#### EXCERPT PROVIDED

ÇÖREKLERİ VE LİMONATALARIYLA MESHUR KEDILERİM...


hafif bi serinlige ihtiyacimiz vardi, ben ve yeni kedicigimin...
yorgun kontrolsuz bedeniyle, devrilerek her uyuyusunda annesini 
goruyordu belki de...
o sicakliktan, ilk askindan ayrilirmiscasina koparak geldi bugun.
5 saat suren uzun su icme faslindan sonra yanan icini sonduren kucuk 
gri kedicik, tum evi saatlerce arsinlayarak yeni coplugunu kesvettikten sonra ,
yardimlarimla cikmasina veshile oldugum ,
onun boyuna gore epey yuksekte olan pencerenin ,
mermer kenarinda uykuya daldi, yaklasik 2 saat kadar uyku halinde 
huzurla bulustu.
orda aradigi esintiyi bulmus olsa gerek ki, bir sure sonra kendi 
basina tirmalamamalik denen zimbirtiyi ,
adeta bir yangin merdiveniymis gibi kullanarak oraya tirmanmaya 
calisiyordu.
kahkahalarim esliginde , tekrar ona gore buyuk olan ellerimle , bir 
yardim eli oldum ona.hatta soyle diyelim sedye oldum ona.
simdi yine uyuyor , gobegini serin mermerde sogutuyor, esintiyi 
tuylerinde hissediyor kerata...

ya ben? benim esintim nerdeydi?
matruska olmak isterdim ben de. o benim kedim, ben de bir baskasinin 
kedisi olmak isterdim.
ama bu matruskalar 3 kisiden olussun lutfen,!!!! o da baskasinin 
kedisi olmasin.
beni buyuk elleriyle yuksek pencerelere cikarip gozetsin , sevsin, 
beni kediymisim gibi karsiliksiz sevsin istiyorum.
zaten ordayim ben. ben zaten ordayim gercekten.
napalim artik ben senin kedin de olurum annen de fumocum sen yeter ki 
tombili rahmetli kedim Loco gibi disi kedilerin cazibesine kor kutuk 4 
kat yukardan atlayip kafa ustu cakilma.:(((
kediler de 3-4 kat mesafeden atlamakta zorluk cekiyorlarmis,oysa ki 
3-4 kat mesafeden daha az derinlikte bir uzaklik,
ve 8. kat gibi bir uzaklik onlarin dengelerini bulmalari icin gerekli 
olan donus hamlelerini ve planlamalarini yapabilmeleri icin idealmis.

########
#### DATASET EXTRACT

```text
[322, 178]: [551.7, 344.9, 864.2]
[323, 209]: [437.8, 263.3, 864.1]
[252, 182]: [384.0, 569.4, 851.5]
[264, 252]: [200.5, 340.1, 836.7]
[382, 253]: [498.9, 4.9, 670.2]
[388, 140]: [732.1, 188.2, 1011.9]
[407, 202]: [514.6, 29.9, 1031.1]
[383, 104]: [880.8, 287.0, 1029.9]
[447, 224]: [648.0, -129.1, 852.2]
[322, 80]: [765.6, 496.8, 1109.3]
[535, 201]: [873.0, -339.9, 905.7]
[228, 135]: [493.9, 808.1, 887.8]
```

########

Pick up the excerpt provided at the point where it stops and go on.

kediler bu sartlarda evet 4 ayaga dusuyorlar. ama LocO Talihsiz bir 
azgin kediydi.
hayir yani adini bosuna loco koymadik , bir deli cilgin psikopat 
kediydi ki sormayin,
ayni zamanda aaa hakkini yemeyelim, sanatci ruhlu bi kediydi,
hoperlorlere kulagini dayardi sanki benden daha fazla duyMUYORMUSSS 
gibi...sagir degildi masallah ama oyle de iyi bir dinleyiciydi.;)
lap top u kapatma dugmesini ogrenen bir kedi olabilir mi?
o bunu kasitli olarak yapiyordu onla ilgilenmem icin her seyi 
yaptiktan sonra,
yeterli ilgiyi alamadiysa. bu yola basvuruyordu.
yanimda yatip koluma asker arkadasiymisim gibi patisini atarak mouse 
u manzaradaki ucan kus misali izlemesi de ayri bir zevkiydi tabii
.bir de camasir makinesinin karsisina gecerek bir dans gosterisi bir 
muzikal izlermis gibi buyuk bir ilgiyle izlerdi.
kafasinin cizdigi daireleri havada gorebiliyorsunuz tabii izlerken...
dondurmayi cok seven Loco, karsisinda onunla paylasmadan dondurma 
yiyen biri olursa,
gozlerini kisarak kin dolu bakislarıyla , ve aglayan ifadesiyle 
vicdan azabindan oldurme yontemini kullanirdi.
en nihayetinde basarili da olurdu. belki bir kulah dondurma asla 
yiyemedi ama erimis 5 damla dondurma yedigi olmustur.
kedilerin dillleri tatliyi ayirt etmeye pek elverisli diilmis ama 
Loco nun dondurmayı sevdigi bir gercekti.
bugun mukafat olarak bir iki damla da fumoya verdim bayildi. 
parmagimin tadi da oyle saniyordu sanirim, dondurma bitince ısırıyordu.
Onun bir insan parmagi oldugunu o da ogrenecek.
belki de soguk ve nemli yerleri seviyordu loco.insan irkinin "tuyleri 
de daha uzun olsun bu kedilerin yahu " diyerek urettigi bir turdu 
sonucta
bir afrika kedisi olsaydi 9canli olurdu.
oysa ki bizimki 2 canliydi, su disilere atlama olayini 2 kez 
deneyebilmisti 9 kez degil.
kismet diilmis.erkek milleti degil mi, zamparaliktan vazgecmesi biraz 
guc oldu. bu olaydan feyz alan insan erkekler de vardir insallah...
ve neyse o tuylerde sicaklarda havale geciriyordu
nerde kuytu, kose, tas, mermer, dus...orda loco mubarek.
kuvette lavoboda yatarken ya da damlaya damlaya gol olmasin benim 
migdeme gitsin fikriyle tunedigi lavaboda musluktan damlayan sulari 
icerken bulabilirdiniz onu. .
bi kere de televizyonun camli dolabina baya uzaktan son suratle kosup 
kosup bir carpti,
beyin kanamasi gecirio sandim , herhalde kendi yansimasini gormustu 
uzaktan.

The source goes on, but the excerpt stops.